[SUPPLIED DATA start]

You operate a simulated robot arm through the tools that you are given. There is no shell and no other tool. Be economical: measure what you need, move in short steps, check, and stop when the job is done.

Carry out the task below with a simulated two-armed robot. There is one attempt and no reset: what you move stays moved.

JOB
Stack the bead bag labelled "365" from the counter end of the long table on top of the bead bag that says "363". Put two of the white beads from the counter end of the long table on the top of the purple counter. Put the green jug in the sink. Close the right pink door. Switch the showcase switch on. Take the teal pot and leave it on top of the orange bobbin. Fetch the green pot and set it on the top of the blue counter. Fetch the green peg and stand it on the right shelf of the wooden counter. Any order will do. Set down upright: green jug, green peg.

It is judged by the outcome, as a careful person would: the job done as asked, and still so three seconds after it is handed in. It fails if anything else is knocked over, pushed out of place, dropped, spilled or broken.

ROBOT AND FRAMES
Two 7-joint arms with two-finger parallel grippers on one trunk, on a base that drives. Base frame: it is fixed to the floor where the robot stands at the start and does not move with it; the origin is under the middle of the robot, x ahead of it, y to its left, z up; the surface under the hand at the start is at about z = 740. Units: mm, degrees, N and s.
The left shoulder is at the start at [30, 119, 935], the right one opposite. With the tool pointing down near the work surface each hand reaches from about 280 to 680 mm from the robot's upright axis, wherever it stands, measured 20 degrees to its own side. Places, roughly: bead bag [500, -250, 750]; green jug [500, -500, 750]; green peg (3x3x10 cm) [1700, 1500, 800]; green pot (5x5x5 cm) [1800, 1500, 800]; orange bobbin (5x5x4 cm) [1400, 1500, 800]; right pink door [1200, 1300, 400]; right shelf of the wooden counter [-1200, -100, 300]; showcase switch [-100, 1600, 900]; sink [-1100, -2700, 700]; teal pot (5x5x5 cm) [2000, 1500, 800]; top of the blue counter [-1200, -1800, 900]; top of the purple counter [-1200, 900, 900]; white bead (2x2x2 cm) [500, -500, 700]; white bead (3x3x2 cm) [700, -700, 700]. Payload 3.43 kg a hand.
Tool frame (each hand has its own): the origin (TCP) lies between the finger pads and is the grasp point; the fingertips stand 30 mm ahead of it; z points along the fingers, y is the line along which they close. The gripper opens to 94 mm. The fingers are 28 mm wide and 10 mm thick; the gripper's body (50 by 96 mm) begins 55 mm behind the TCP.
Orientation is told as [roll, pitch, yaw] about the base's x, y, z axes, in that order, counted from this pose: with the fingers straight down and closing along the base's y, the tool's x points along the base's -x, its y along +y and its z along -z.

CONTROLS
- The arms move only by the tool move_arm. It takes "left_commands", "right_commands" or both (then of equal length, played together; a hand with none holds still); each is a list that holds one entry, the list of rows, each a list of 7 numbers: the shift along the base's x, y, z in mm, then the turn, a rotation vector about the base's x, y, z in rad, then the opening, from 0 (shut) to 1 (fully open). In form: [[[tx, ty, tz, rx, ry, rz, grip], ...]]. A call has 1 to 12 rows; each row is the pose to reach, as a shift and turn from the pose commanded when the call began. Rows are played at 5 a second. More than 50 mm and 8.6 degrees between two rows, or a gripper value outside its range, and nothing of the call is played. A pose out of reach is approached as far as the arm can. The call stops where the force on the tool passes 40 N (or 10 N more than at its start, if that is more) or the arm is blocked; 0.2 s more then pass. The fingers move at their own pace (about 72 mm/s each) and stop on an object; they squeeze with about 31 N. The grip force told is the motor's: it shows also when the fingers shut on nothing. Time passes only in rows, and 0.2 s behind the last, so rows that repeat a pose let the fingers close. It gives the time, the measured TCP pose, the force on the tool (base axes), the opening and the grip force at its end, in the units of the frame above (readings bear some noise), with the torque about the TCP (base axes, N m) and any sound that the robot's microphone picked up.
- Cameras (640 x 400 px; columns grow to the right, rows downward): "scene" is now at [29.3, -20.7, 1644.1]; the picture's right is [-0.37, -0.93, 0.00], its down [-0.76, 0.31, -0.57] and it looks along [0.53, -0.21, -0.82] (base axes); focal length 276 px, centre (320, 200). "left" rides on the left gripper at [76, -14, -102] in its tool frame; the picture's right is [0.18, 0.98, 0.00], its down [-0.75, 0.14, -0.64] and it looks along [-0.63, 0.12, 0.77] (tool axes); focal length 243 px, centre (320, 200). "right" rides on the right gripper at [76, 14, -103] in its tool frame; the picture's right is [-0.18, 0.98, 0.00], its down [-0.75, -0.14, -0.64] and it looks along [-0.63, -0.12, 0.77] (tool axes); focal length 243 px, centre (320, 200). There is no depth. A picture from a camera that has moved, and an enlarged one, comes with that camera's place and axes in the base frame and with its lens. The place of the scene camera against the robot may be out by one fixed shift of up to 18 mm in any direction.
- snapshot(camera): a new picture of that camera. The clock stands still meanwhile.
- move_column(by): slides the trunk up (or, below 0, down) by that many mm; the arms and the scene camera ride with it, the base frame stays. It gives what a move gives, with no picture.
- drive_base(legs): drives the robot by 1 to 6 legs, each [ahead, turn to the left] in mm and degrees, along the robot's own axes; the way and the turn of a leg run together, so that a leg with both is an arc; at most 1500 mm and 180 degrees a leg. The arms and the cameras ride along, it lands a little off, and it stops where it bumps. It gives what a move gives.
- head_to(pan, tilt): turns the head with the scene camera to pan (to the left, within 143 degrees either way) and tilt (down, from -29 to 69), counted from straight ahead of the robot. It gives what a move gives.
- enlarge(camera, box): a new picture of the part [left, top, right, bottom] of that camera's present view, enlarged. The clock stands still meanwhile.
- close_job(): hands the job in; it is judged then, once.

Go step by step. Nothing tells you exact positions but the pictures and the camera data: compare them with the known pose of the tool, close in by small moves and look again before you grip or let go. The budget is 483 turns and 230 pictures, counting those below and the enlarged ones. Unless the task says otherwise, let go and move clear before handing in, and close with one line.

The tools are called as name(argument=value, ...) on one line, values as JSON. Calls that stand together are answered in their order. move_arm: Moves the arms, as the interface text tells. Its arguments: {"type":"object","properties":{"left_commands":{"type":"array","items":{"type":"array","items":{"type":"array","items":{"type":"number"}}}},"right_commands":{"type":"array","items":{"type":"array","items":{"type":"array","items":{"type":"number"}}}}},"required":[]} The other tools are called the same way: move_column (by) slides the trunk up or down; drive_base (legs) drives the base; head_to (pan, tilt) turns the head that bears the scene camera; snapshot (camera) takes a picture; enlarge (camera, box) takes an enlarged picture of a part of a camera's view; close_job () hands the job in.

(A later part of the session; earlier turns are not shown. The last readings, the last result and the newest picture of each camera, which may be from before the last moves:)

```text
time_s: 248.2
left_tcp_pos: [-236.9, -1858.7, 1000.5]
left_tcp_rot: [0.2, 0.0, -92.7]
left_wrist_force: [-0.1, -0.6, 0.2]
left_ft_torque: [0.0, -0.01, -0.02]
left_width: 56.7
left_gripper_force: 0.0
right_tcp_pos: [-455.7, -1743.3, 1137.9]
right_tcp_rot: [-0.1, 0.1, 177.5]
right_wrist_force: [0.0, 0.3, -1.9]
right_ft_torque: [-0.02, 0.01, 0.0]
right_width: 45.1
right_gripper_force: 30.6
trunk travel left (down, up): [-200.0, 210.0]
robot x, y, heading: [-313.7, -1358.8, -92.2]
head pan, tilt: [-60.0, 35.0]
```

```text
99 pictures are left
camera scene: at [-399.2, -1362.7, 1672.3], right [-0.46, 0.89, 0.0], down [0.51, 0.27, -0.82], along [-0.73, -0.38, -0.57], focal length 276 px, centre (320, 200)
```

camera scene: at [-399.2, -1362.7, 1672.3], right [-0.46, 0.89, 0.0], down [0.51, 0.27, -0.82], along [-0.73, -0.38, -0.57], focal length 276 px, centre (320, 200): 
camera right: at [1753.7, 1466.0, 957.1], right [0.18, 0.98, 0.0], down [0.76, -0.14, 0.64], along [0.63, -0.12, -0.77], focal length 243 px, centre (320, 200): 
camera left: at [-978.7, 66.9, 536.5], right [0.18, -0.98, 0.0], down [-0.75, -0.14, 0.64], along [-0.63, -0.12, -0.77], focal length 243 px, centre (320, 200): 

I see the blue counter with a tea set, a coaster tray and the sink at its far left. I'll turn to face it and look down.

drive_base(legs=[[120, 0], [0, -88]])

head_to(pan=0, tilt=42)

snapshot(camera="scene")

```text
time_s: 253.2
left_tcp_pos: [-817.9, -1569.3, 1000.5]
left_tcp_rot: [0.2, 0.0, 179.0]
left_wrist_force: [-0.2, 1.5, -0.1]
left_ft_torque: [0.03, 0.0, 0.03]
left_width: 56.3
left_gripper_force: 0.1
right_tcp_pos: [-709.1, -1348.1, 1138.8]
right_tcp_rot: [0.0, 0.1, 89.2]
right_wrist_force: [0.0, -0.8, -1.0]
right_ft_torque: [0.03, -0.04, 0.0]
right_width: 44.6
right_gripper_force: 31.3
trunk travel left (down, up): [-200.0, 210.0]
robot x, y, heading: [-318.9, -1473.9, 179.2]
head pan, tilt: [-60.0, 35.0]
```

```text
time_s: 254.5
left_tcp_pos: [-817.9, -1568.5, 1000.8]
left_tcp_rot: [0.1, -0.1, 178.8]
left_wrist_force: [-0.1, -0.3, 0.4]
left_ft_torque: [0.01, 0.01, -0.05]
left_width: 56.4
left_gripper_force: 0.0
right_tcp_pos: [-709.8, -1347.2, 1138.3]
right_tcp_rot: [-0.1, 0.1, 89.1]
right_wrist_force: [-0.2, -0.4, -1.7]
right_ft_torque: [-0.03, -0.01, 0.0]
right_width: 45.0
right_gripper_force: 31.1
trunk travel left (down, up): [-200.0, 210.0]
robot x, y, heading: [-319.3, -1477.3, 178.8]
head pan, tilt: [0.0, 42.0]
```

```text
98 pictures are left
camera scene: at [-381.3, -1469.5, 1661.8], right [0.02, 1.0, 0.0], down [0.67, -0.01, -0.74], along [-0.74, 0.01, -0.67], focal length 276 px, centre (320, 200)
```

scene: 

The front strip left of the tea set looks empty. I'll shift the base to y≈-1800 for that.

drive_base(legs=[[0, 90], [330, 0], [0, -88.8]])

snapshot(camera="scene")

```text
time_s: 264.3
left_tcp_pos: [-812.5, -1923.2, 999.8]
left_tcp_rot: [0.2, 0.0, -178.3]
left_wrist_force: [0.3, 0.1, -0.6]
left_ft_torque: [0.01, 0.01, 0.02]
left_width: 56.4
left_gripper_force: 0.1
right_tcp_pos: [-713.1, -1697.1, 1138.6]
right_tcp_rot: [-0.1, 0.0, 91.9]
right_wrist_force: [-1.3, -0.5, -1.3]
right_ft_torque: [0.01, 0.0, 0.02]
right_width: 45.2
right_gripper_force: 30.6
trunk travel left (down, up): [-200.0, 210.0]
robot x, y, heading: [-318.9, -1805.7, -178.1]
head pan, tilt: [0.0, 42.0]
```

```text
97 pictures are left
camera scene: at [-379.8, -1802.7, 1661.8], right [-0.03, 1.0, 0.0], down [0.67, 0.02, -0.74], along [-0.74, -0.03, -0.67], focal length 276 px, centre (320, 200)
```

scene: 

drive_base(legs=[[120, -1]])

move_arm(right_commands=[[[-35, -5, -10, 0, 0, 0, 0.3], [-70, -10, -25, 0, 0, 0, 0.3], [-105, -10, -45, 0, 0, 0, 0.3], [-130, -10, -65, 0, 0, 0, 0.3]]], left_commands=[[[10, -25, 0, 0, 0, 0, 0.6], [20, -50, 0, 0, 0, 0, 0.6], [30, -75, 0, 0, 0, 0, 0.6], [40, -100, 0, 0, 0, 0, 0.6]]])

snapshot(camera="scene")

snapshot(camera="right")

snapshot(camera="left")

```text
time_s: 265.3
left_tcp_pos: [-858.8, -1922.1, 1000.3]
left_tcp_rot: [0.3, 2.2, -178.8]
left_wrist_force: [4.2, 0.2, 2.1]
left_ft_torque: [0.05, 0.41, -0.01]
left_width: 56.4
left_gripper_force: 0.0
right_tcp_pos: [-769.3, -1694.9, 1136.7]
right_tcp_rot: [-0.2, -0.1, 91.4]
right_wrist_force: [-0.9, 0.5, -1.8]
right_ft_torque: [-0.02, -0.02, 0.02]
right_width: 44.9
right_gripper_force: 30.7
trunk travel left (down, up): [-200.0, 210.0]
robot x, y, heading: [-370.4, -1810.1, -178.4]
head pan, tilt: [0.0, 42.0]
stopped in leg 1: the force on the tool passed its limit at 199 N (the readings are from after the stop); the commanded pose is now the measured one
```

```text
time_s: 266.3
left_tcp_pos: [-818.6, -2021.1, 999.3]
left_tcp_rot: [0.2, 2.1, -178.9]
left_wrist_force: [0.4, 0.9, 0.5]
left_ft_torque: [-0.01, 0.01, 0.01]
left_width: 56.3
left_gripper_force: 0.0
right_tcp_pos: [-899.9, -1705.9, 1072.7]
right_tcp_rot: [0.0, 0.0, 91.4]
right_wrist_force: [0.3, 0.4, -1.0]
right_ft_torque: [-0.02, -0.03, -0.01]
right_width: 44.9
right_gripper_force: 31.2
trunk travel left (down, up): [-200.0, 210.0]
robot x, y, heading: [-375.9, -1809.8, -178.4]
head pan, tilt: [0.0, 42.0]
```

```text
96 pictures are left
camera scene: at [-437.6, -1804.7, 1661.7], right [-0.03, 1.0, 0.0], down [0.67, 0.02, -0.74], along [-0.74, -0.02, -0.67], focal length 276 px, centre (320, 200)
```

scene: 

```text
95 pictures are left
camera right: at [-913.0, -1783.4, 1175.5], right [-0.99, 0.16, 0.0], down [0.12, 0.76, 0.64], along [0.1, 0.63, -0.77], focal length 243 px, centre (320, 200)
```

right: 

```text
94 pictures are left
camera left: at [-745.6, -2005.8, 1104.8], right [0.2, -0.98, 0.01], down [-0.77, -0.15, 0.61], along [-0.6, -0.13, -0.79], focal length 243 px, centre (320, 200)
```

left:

[SUPPLIED DATA end]
[EXCERPTED TEXT start]

説明

積層体、およびその積層体の分離方法

【課題】対象物を強固に接着して支持しつつ、支持体を対象物から容易に分離することができる積層体およびその積層体の分離方法を提供すること。
【解決手段】本発明に係る積層体は、光透過性の支持体と、上記支持体によって支持される被支持基板と、上記被支持基板における上記支持体によって支持される側の面に設けられている接着層と、上記支持体と上記被支持基板との間に設けられている、無機物からなる分離層とを備えており、上記分離層は、上記支持体を介して照射される光を吸収することによって変質するようになっており、上記分離層における上記接着層に対向する側の面は、平坦になっている。

【発明の詳細な説明】
【技術分野】
【0001】
本発明は、支持体と該支持体によって支持される被支持基板とを接着した積層体、およびその積層体の分離方法に関する。
【背景技術】
【0002】
携帯電話、デジタルAV機器およびICカード等の高機能化にともない、搭載される半導体シリコンチップ(以下、チップ)の小型化および薄型化によって、パッケージ内にシリコンを高集積化する要求が高まっている。例えば、CSP(chip size package)またはMCP(multi-chip package)に代表されるような複数のチップをワンパッケージ化する集積回路において、薄型化が求められている。パッケージ内のチップの高集積化を実現するためには、チップの厚さを25〜150μmの範囲にまで薄くする必要がある。
【0003】
しかし、チップのベースになる半導体ウエハ(以下、ウエハ)は、研削することにより肉薄になるため、その強度が低下して、ウエハにクラックまたは反りが生じ易くなる。また、薄板化によって強度が低下したウエハを自動搬送することが困難なため、人手によって搬送しなければならず、その取り扱いが煩雑であった。
【0004】
そのため、サポートプレートと呼ばれるガラス、シリコンまたは硬質プラスチック等からなるプレートを、研削するウエハに貼り合わせてウエハの強度を補い、クラックの発生およびウエハの反りを防止するウエハハンドリングシステムが開発されている。ウエハハンドリングシステムによってウエハの強度が補われるので、薄板化したウエハの搬送を自動化することができる。
【0005】
ウエハハンドリングシステムにおいて、ウエハとサポートプレートとは種々の熱可塑性樹脂または接着剤等を用いて貼り合わせられる。そして、サポートプレートが貼り付けられたウエハを薄板化した後、ウエハをダイシングする前にサポートプレートをウエハから分離する。例えば、150μm以下にウエハを薄板化するためには、ウエハとサポートプレートとを強固に接着することが非常に好ましい。
【先行技術文献】
【特許文献】
【0006】
【特許文献1】特開2007−188967号公報(2007年7月26日公開)
【特許文献2】特開2004−640640号公報(2004年2月26日公開)
【発明の概要】
【発明が解決しようとする課題】
【0007】
しかし、ウエハとサポートプレートとを強固に接着した場合、接着材料によっては、ウエハを破損させることなく、サポートプレートをウエハから分離することが難しい。強固な接着力は、ウエハの薄板化には有効であるものの、サポートプレートの分離時には強度の低下したウエハの破損を招くからである。

[EXCERPTED TEXT end]

WORK TO BE COMPLETED –
Resume the excerpted text where it left off.

RESULT OF THE EXERCISE –
【0008】
このように、ウエハハンドリングシステムの自動化には、サポートプレートに対するウエハの強固な仮止めを実現しつつ、ウエハを破損させることなく分離することができるという非常に困難な仮止め技術の開発が求められている。
【0009】
本発明は、上記の課題に鑑みてなされたものであり、その目的は、対象物を強固に接着して支持しつつ、支持体を対象物から容易に分離することができる積層体およびその積層体の分離方法を提供することである。
【課題を解決するための手段】
【0010】
本発明に係る積層体は、光透過性の支持体と、上記支持体によって支持される被支持基板と、上記被支持基板における上記支持体によって支持される側の面に設けられている接着層と、上記支持体と上記被支持基板との間に設けられている、無機物からなる分離層とを備えており、上記分離層は、上記支持体を介して照射される光を吸収することによって変質するようになっており、上記分離層における上記接着層に対向する側の面は、平坦になっている。
【0011】
また、本発明に係る分離方法は、光透過性の支持体と、上記支持体によって支持される被支持基板と、上記被支持基板における上記支持体によって支持される側の面に設けられている接着層と、上記支持体と上記被支持基板との間に設けられている、無機物からなる分離層とを備えており、上記分離層は、上記支持体を介して照射される光を吸収することによって変質するようになっている積層体において、上記被支持基板と上記支持体とを分離する分離方法であって、上記支持体を介して上記分離層に光を照射することによって、上記分離層を変質させる工程を包含する。
【発明の効果】
【0012】
本発明によれば、対象物を強固に接着して支持しつつ、支持体を対象物から容易に分離することができる積層体およびその分離方法を提供することができる。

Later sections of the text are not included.